Return all of the data exactly, with nothing left out but the pictures.

--- Start Given material ---

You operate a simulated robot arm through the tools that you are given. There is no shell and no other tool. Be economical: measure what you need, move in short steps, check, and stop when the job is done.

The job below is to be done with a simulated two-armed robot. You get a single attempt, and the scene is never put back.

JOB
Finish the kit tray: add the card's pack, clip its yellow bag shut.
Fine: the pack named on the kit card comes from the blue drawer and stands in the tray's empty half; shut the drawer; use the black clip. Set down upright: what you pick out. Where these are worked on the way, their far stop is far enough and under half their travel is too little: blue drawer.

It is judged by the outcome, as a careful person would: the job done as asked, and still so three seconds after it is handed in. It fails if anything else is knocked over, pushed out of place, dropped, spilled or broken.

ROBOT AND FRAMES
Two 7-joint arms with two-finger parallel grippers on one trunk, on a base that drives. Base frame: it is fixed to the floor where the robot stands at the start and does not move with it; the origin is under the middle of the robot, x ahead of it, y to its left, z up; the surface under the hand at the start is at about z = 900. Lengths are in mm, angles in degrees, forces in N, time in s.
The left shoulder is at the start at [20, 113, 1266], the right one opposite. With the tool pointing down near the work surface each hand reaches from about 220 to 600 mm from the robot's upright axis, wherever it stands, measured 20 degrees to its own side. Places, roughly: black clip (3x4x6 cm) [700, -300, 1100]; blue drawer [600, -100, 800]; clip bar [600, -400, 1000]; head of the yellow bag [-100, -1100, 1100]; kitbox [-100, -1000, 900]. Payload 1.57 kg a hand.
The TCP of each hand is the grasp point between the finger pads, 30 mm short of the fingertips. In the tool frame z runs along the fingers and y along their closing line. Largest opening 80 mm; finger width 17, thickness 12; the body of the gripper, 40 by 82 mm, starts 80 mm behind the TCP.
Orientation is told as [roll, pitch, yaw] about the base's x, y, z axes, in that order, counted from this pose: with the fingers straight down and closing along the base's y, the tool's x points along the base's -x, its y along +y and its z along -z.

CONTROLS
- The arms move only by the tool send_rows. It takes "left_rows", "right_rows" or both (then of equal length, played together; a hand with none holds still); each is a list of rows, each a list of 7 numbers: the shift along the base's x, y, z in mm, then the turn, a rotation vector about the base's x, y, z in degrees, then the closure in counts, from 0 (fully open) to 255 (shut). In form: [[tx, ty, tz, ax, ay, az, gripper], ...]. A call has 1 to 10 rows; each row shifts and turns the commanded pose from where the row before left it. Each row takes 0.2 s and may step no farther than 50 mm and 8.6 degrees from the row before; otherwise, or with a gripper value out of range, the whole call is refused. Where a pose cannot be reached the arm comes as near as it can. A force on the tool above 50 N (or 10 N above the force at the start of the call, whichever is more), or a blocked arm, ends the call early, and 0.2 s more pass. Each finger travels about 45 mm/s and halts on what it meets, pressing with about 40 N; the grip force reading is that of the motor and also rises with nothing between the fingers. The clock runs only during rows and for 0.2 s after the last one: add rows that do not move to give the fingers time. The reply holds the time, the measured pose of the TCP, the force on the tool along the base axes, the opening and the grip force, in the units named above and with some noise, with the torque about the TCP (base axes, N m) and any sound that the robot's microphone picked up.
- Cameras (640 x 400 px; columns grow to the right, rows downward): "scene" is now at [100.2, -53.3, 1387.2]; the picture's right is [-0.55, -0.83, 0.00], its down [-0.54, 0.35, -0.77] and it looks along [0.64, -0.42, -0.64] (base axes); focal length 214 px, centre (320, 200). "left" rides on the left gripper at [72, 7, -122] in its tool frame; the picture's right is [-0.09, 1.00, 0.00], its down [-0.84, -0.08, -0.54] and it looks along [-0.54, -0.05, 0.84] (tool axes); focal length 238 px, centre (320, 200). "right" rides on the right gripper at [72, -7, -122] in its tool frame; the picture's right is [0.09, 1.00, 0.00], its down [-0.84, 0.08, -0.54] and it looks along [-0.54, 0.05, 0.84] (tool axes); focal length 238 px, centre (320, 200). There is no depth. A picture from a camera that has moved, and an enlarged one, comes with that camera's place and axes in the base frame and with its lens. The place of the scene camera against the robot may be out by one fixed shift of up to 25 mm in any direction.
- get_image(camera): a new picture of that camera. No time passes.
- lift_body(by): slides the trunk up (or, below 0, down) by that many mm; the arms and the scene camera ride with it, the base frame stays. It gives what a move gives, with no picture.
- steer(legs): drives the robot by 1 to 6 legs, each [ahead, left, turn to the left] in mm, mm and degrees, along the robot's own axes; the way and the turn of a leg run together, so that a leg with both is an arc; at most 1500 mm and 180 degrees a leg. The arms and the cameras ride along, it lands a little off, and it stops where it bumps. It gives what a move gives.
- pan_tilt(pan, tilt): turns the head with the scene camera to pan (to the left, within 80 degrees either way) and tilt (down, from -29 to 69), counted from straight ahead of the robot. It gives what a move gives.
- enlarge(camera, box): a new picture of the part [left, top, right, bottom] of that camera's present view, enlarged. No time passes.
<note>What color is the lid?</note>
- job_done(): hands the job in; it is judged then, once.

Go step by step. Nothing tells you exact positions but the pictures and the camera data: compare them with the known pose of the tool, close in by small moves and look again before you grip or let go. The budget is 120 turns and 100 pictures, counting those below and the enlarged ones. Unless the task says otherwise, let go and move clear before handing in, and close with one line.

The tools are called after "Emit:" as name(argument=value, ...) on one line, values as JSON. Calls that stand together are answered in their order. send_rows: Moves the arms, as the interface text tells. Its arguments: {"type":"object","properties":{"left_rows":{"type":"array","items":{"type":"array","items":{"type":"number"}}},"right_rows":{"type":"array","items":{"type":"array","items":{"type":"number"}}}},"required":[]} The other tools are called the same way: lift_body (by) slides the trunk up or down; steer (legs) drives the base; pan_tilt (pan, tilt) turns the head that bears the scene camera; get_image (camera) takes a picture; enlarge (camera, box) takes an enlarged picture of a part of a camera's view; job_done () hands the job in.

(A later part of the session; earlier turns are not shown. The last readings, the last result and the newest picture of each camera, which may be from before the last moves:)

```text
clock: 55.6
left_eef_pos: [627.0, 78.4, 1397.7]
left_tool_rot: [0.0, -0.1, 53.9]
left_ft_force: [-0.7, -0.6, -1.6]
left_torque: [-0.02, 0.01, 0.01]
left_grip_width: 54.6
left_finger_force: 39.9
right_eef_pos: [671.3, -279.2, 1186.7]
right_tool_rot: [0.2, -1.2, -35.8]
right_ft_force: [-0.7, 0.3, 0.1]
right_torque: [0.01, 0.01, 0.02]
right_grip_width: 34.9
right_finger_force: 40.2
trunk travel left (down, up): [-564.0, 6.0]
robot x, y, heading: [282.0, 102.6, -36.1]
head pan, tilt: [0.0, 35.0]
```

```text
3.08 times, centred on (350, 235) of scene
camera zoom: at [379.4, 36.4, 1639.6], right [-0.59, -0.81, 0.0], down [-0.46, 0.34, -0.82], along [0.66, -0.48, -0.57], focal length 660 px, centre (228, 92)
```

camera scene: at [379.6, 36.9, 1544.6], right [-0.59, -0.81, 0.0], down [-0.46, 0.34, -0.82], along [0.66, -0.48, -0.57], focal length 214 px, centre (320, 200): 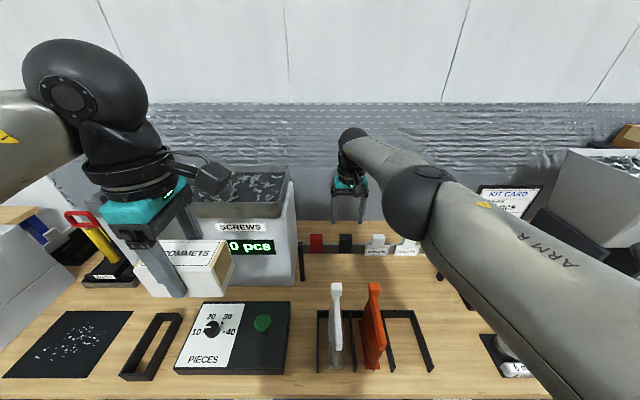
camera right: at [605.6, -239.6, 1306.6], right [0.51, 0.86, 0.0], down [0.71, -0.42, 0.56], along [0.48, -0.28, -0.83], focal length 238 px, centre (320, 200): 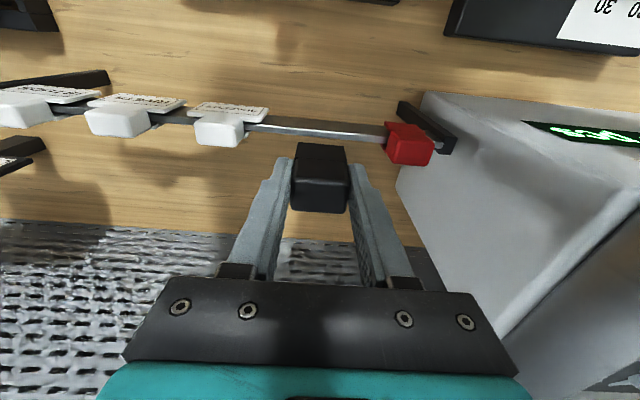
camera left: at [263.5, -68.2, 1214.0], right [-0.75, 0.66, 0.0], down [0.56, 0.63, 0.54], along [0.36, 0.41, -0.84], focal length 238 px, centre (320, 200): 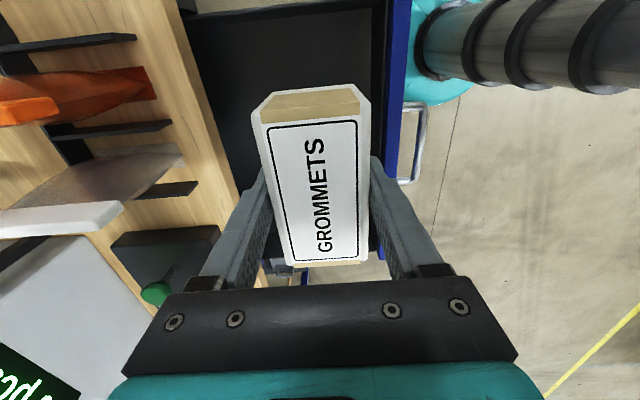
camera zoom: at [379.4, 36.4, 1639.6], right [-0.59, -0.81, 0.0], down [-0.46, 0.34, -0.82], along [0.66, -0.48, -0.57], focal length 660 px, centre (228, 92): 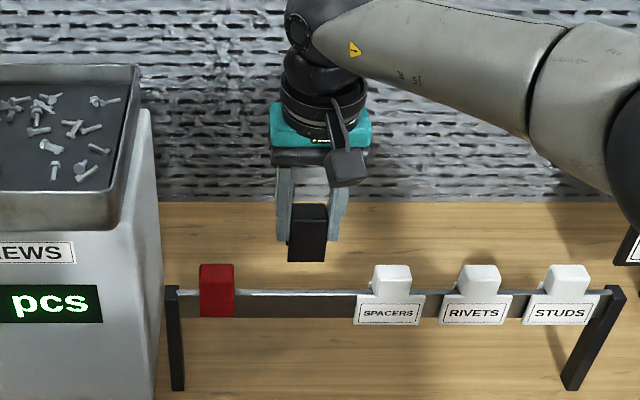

--- End Given material ---

*The output:*
You operate a simulated robot arm through the tools that you are given. There is no shell and no other tool. Be economical: measure what you need, move in short steps, check, and stop when the job is done.

The job below is to be done with a simulated two-armed robot. You get a single attempt, and the scene is never put back.

JOB
Finish the kit tray: add the card's pack, clip its yellow bag shut.
Fine: the pack named on the kit card comes from the blue drawer and stands in the tray's empty half; shut the drawer; use the black clip. Set down upright: what you pick out. Where these are worked on the way, their far stop is far enough and under half their travel is too little: blue drawer.

It is judged by the outcome, as a careful person would: the job done as asked, and still so three seconds after it is handed in. It fails if anything else is knocked over, pushed out of place, dropped, spilled or broken.

ROBOT AND FRAMES
Two 7-joint arms with two-finger parallel grippers on one trunk, on a base that drives. Base frame: it is fixed to the floor where the robot stands at the start and does not move with it; the origin is under the middle of the robot, x ahead of it, y to its left, z up; the surface under the hand at the start is at about z = 900. Lengths are in mm, angles in degrees, forces in N, time in s.
The left shoulder is at the start at [20, 113, 1266], the right one opposite. With the tool pointing down near the work surface each hand reaches from about 220 to 600 mm from the robot's upright axis, wherever it stands, measured 20 degrees to its own side. Places, roughly: black clip (3x4x6 cm) [700, -300, 1100]; blue drawer [600, -100, 800]; clip bar [600, -400, 1000]; head of the yellow bag [-100, -1100, 1100]; kitbox [-100, -1000, 900]. Payload 1.57 kg a hand.
The TCP of each hand is the grasp point between the finger pads, 30 mm short of the fingertips. In the tool frame z runs along the fingers and y along their closing line. Largest opening 80 mm; finger width 17, thickness 12; the body of the gripper, 40 by 82 mm, starts 80 mm behind the TCP.
Orientation is told as [roll, pitch, yaw] about the base's x, y, z axes, in that order, counted from this pose: with the fingers straight down and closing along the base's y, the tool's x points along the base's -x, its y along +y and its z along -z.

CONTROLS
- The arms move only by the tool send_rows. It takes "left_rows", "right_rows" or both (then of equal length, played together; a hand with none holds still); each is a list of rows, each a list of 7 numbers: the shift along the base's x, y, z in mm, then the turn, a rotation vector about the base's x, y, z in degrees, then the closure in counts, from 0 (fully open) to 255 (shut). In form: [[tx, ty, tz, ax, ay, az, gripper], ...]. A call has 1 to 10 rows; each row shifts and turns the commanded pose from where the row before left it. Each row takes 0.2 s and may step no farther than 50 mm and 8.6 degrees from the row before; otherwise, or with a gripper value out of range, the whole call is refused. Where a pose cannot be reached the arm comes as near as it can. A force on the tool above 50 N (or 10 N above the force at the start of the call, whichever is more), or a blocked arm, ends the call early, and 0.2 s more pass. Each finger travels about 45 mm/s and halts on what it meets, pressing with about 40 N; the grip force reading is that of the motor and also rises with nothing between the fingers. The clock runs only during rows and for 0.2 s after the last one: add rows that do not move to give the fingers time. The reply holds the time, the measured pose of the TCP, the force on the tool along the base axes, the opening and the grip force, in the units named above and with some noise, with the torque about the TCP (base axes, N m) and any sound that the robot's microphone picked up.
- Cameras (640 x 400 px; columns grow to the right, rows downward): "scene" is now at [100.2, -53.3, 1387.2]; the picture's right is [-0.55, -0.83, 0.00], its down [-0.54, 0.35, -0.77] and it looks along [0.64, -0.42, -0.64] (base axes); focal length 214 px, centre (320, 200). "left" rides on the left gripper at [72, 7, -122] in its tool frame; the picture's right is [-0.09, 1.00, 0.00], its down [-0.84, -0.08, -0.54] and it looks along [-0.54, -0.05, 0.84] (tool axes); focal length 238 px, centre (320, 200). "right" rides on the right gripper at [72, -7, -122] in its tool frame; the picture's right is [0.09, 1.00, 0.00], its down [-0.84, 0.08, -0.54] and it looks along [-0.54, 0.05, 0.84] (tool axes); focal length 238 px, centre (320, 200). There is no depth. A picture from a camera that has moved, and an enlarged one, comes with that camera's place and axes in the base frame and with its lens. The place of the scene camera against the robot may be out by one fixed shift of up to 25 mm in any direction.
- get_image(camera): a new picture of that camera. No time passes.
- lift_body(by): slides the trunk up (or, below 0, down) by that many mm; the arms and the scene camera ride with it, the base frame stays. It gives what a move gives, with no picture.
- steer(legs): drives the robot by 1 to 6 legs, each [ahead, left, turn to the left] in mm, mm and degrees, along the robot's own axes; the way and the turn of a leg run together, so that a leg with both is an arc; at most 1500 mm and 180 degrees a leg. The arms and the cameras ride along, it lands a little off, and it stops where it bumps. It gives what a move gives.
- pan_tilt(pan, tilt): turns the head with the scene camera to pan (to the left, within 80 degrees either way) and tilt (down, from -29 to 69), counted from straight ahead of the robot. It gives what a move gives.
- enlarge(camera, box): a new picture of the part [left, top, right, bottom] of that camera's present view, enlarged. No time passes.
<note>What color is the lid?</note>
- job_done(): hands the job in; it is judged then, once.

Go step by step. Nothing tells you exact positions but the pictures and the camera data: compare them with the known pose of the tool, close in by small moves and look again before you grip or let go. The budget is 120 turns and 100 pictures, counting those below and the enlarged ones. Unless the task says otherwise, let go and move clear before handing in, and close with one line.

The tools are called after "Emit:" as name(argument=value, ...) on one line, values as JSON. Calls that stand together are answered in their order. send_rows: Moves the arms, as the interface text tells. Its arguments: {"type":"object","properties":{"left_rows":{"type":"array","items":{"type":"array","items":{"type":"number"}}},"right_rows":{"type":"array","items":{"type":"array","items":{"type":"number"}}}},"required":[]} The other tools are called the same way: lift_body (by) slides the trunk up or down; steer (legs) drives the base; pan_tilt (pan, tilt) turns the head that bears the scene camera; get_image (camera) takes a picture; enlarge (camera, box) takes an enlarged picture of a part of a camera's view; job_done () hands the job in.

(A later part of the session; earlier turns are not shown. The last readings, the last result and the newest picture of each camera, which may be from before the last moves:)

```text
clock: 55.6
left_eef_pos: [627.0, 78.4, 1397.7]
left_tool_rot: [0.0, -0.1, 53.9]
left_ft_force: [-0.7, -0.6, -1.6]
left_torque: [-0.02, 0.01, 0.01]
left_grip_width: 54.6
left_finger_force: 39.9
right_eef_pos: [671.3, -279.2, 1186.7]
right_tool_rot: [0.2, -1.2, -35.8]
right_ft_force: [-0.7, 0.3, 0.1]
right_torque: [0.01, 0.01, 0.02]
right_grip_width: 34.9
right_finger_force: 40.2
trunk travel left (down, up): [-564.0, 6.0]
robot x, y, heading: [282.0, 102.6, -36.1]
head pan, tilt: [0.0, 35.0]
```

```text
3.08 times, centred on (350, 235) of scene
camera zoom: at [379.4, 36.4, 1639.6], right [-0.59, -0.81, 0.0], down [-0.46, 0.34, -0.82], along [0.66, -0.48, -0.57], focal length 660 px, centre (228, 92)
```

camera scene: at [379.6, 36.9, 1544.6], right [-0.59, -0.81, 0.0], down [-0.46, 0.34, -0.82], along [0.66, -0.48, -0.57], focal length 214 px, centre (320, 200): 
camera right: at [605.6, -239.6, 1306.6], right [0.51, 0.86, 0.0], down [0.71, -0.42, 0.56], along [0.48, -0.28, -0.83], focal length 238 px, centre (320, 200): 
camera left: at [263.5, -68.2, 1214.0], right [-0.75, 0.66, 0.0], down [0.56, 0.63, 0.54], along [0.36, 0.41, -0.84], focal length 238 px, centre (320, 200): 
camera zoom: at [379.4, 36.4, 1639.6], right [-0.59, -0.81, 0.0], down [-0.46, 0.34, -0.82], along [0.66, -0.48, -0.57], focal length 660 px, centre (228, 92): 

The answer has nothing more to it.